* Directions *
Keep the provided passage going from its last sentence.
═════ Data ═════
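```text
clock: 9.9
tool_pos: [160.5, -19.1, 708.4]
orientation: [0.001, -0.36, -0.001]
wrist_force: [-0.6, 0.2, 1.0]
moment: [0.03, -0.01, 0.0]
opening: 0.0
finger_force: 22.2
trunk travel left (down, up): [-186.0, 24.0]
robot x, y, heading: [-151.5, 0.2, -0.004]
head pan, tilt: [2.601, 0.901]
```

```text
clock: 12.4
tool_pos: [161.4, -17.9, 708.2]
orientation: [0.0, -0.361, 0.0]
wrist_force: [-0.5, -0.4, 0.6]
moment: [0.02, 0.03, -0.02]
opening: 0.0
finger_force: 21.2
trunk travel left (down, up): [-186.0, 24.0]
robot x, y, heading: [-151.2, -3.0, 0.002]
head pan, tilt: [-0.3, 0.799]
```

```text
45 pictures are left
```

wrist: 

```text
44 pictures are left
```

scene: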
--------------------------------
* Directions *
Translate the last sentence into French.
═════ Provided passage ═════
The Canada Revenue Agency (CRA) has postponed the tax payment deadline to September 30th. The extension applies to individuals, corporations, and income tax returns on trusts, including instalment payments. The CRA’s decision to delay its tax deadline is likely to be well received, in light of the current economic downturn.
The added period gives Canadians some leeway in paying income taxes, as people and businesses remain impacted by the COVID-19 pandemic. In addition, any penalties for late filing, and interest owed on a 2019 income tax payment, will also be waived until the extended deadline.
Nonetheless, the CRA encouraged the country to file its taxes as early as possible to avoid being cut off. Early filing also allows for reimbursements and bonuses like the Canada Child Benefit. Low-income seniors who receive a guaranteed financial supplement must likewise file their return by 1st October, to avoid a cessation.
═════
* Response *
The CRA’s announcement states that it is “waiving interest on existing tax debts related to individual, corporate, and trust income tax returns from April 1, 2020, to September 30, 2020 and from April 1, 2020, to June 30, 2020, for goods and services tax/harmonized sales tax (GST/HST) returns.”
Although this measure does not void any penalties and interest already assessed prior to this period, it delays the accumulation of additional interest charges on a taxpayer’s existing tax debt.
The CRA estimates this flexibility for individuals and corporate taxpayers could cost Ottawa about $55 billion dollars, which it plans to recover once the new deadline is met.